_The task:_ Transcribe the data in full and exactly, omitting any pictures. The answer is a JSON array that holds each line as a string and skips blank lines.

_Data block:_
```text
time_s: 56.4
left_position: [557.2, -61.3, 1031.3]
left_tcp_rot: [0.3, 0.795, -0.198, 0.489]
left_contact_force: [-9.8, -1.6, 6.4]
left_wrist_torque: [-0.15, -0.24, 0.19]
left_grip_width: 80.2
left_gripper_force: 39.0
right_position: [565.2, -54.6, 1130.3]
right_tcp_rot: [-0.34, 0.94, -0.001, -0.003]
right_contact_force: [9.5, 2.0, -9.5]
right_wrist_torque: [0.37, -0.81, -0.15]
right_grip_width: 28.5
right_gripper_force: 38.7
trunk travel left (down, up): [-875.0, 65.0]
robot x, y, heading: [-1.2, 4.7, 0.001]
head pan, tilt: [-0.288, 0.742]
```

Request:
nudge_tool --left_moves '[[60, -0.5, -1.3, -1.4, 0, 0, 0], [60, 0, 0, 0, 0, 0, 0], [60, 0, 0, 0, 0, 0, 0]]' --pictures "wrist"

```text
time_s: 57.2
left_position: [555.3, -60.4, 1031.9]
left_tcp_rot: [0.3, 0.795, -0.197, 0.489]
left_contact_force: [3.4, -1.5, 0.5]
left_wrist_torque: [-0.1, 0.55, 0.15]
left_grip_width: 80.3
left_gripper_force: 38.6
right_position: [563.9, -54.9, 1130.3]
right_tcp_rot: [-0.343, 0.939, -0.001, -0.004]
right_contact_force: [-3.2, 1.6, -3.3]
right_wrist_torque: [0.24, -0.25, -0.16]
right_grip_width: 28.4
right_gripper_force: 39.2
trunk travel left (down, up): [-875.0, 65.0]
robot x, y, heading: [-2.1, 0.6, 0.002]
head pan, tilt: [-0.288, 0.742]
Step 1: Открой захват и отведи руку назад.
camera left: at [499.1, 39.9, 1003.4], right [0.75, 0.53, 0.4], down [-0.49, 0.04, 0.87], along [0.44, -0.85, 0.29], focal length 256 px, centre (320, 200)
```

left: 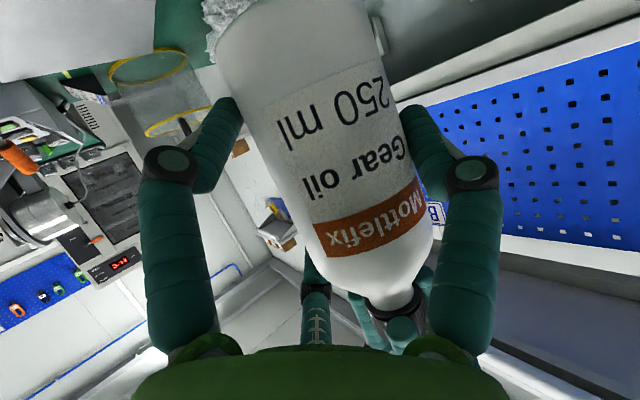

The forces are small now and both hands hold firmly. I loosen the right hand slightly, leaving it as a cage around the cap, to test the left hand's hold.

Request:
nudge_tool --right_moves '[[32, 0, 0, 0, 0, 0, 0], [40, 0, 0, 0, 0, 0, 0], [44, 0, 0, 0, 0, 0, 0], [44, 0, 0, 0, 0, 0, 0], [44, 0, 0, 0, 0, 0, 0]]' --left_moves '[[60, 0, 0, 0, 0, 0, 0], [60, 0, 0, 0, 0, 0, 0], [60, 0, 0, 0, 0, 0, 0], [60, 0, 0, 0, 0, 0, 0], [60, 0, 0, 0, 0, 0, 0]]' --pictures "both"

_Exercise solution:_
[
  "```text",
  "time_s: 56.4",
  "left_position: [557.2, -61.3, 1031.3]",
  "left_tcp_rot: [0.3, 0.795, -0.198, 0.489]",
  "left_contact_force: [-9.8, -1.6, 6.4]",
  "left_wrist_torque: [-0.15, -0.24, 0.19]",
  "left_grip_width: 80.2",
  "left_gripper_force: 39.0",
  "right_position: [565.2, -54.6, 1130.3]",
  "right_tcp_rot: [-0.34, 0.94, -0.001, -0.003]",
  "right_contact_force: [9.5, 2.0, -9.5]",
  "right_wrist_torque: [0.37, -0.81, -0.15]",
  "right_grip_width: 28.5",
  "right_gripper_force: 38.7",
  "trunk travel left (down, up): [-875.0, 65.0]",
  "robot x, y, heading: [-1.2, 4.7, 0.001]",
  "head pan, tilt: [-0.288, 0.742]",
  "```",
  "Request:",
  "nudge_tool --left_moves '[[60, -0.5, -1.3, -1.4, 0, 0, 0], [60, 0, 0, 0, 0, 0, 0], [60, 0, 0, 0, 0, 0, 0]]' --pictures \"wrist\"",
  "```text",
  "time_s: 57.2",
  "left_position: [555.3, -60.4, 1031.9]",
  "left_tcp_rot: [0.3, 0.795, -0.197, 0.489]",
  "left_contact_force: [3.4, -1.5, 0.5]",
  "left_wrist_torque: [-0.1, 0.55, 0.15]",
  "left_grip_width: 80.3",
  "left_gripper_force: 38.6",
  "right_position: [563.9, -54.9, 1130.3]",
  "right_tcp_rot: [-0.343, 0.939, -0.001, -0.004]",
  "right_contact_force: [-3.2, 1.6, -3.3]",
  "right_wrist_torque: [0.24, -0.25, -0.16]",
  "right_grip_width: 28.4",
  "right_gripper_force: 39.2",
  "trunk travel left (down, up): [-875.0, 65.0]",
  "robot x, y, heading: [-2.1, 0.6, 0.002]",
  "head pan, tilt: [-0.288, 0.742]",
  "Step 1: Открой захват и отведи руку назад.",
  "camera left: at [499.1, 39.9, 1003.4], right [0.75, 0.53, 0.4], down [-0.49, 0.04, 0.87], along [0.44, -0.85, 0.29], focal length 256 px, centre (320, 200)",
  "```",
  "left: ",
  "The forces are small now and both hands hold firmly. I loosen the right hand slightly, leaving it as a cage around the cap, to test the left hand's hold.",
  "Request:",
  "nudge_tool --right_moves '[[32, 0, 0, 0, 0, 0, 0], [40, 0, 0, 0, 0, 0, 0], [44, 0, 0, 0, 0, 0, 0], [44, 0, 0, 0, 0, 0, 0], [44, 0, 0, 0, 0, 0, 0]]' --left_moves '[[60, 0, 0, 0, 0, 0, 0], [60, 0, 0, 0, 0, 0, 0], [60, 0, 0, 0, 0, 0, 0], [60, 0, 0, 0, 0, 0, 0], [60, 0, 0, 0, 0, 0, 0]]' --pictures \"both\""
]